So another year has passed in the life of Beev and what a hell of a year it has been. Here are some things I learnt over the course of it.
My memory is steadily getting worse. Over the past 12 months I have routinely walked in the room, only to forget why I am there. I have also paid for my grocery shopping, then walked out of the store with an empty trolley, because I’ve left it all sitting on the checkout. That I don’t know my mobile number is excusable, but I changed my landline last winter and I CAN’T REMEMBER IT. To be fair, I don’t call myself, do I? As for my writing, I have to go back and check over earlier chapters because I keep forgetting details. Nothing major, just stuff like dates, locations, character names, who the killer is… I honestly believe I am going to finish the Dead Letter Day sequel and then be able to read it along with you guys, as I won’t have a clue what’s going to happen.
I still hate winter nights, but I am learning to cope with them. I am a summer girl. I like my maxi dresses, beer gardens and warm evenings that stay light till 10pm. Going to work and coming home in the dark depresses the hell out of me, but last winter I learnt that hot soapy bubble baths, snuggly PJs, scented candles and good food and wine can be pretty good. And all that darkness gets me in the mood for writing some sinister plotlines.
Grisly is no longer a word I spell incorrectly and I now know the difference between a cuddly brown bear and a gruesome scene. I also now know the entertainments editor of a certain national newspaper is a bit of a pedantic old witch, so not to cross her path.

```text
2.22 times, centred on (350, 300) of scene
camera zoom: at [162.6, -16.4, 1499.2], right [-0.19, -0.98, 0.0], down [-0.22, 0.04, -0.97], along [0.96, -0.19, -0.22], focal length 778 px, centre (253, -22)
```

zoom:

I am still incredibly gullible. My work colleague told me the Channel Tunnel is closed at certain times of the year when we have heavy rainfall, as they have to repair the leaks. Yup, I was the stupid idiot who said, ‘really?’
I have learnt my periodic table. My quest to be the ultimate geek continues. Not content with learning all of the countries of the world, all of the capital cities of the world and all of the flags of the world, I decided to take on science. I may not know my own telephone number, but I’ve got all that yttrium, molybdenum and protactinium shit down pat.
My cooking is edible. For years I’ve been hiding behind diabolical culinary skills as an excuse to get everyone else to cook dinner for me. Now I finally accept I can make most things if I’m prepared to put the effort in. Of course I am Beev and the microwave is still my best friend. I never was very good at that “effort” business.
And finally, I have learnt to never give up on your dreams. A year ago today I was furiously typing away trying to get the Dead Letter Day manuscript ready for entry in the Rethink Press New Novels 2012 Competition. Before that point, it had been sat in a cupboard under a few bottles of red wine gathering dust. Little did I know that it would win me a publishing package and remind me that, aside from family (human and fluffy) and friends, writing is the most important thing in my life. As I sit here working on the sequel I can’t believe I became so jaded I gave up. Seeing my book in print and reading the great reviews makes every year of struggling and every knockback so worthwhile. If you have a dream, stand tall above your critics and if you believe in yourself enough, you can make it happen.